■ SET TASK
Reproduce all of the data exactly.

■ INFORMATION PROVIDED
# # # # # # #
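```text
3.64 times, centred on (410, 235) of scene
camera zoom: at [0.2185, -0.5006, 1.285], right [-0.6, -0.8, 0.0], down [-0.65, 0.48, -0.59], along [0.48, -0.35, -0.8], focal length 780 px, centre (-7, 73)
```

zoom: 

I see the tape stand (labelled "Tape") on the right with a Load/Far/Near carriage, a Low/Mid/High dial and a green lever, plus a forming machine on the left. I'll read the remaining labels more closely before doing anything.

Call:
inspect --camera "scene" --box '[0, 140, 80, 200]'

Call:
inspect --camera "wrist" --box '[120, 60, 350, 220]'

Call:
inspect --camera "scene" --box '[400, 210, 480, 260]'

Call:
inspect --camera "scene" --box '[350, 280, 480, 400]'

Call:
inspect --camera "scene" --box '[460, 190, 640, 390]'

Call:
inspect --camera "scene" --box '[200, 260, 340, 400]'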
# # # # # # #
■ OUTPUT OF THE EXERCISE
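```text
3.64 times, centred on (410, 235) of scene
camera zoom: at [0.2185, -0.5006, 1.285], right [-0.6, -0.8, 0.0], down [-0.65, 0.48, -0.59], along [0.48, -0.35, -0.8], focal length 780 px, centre (-7, 73)
```

zoom: 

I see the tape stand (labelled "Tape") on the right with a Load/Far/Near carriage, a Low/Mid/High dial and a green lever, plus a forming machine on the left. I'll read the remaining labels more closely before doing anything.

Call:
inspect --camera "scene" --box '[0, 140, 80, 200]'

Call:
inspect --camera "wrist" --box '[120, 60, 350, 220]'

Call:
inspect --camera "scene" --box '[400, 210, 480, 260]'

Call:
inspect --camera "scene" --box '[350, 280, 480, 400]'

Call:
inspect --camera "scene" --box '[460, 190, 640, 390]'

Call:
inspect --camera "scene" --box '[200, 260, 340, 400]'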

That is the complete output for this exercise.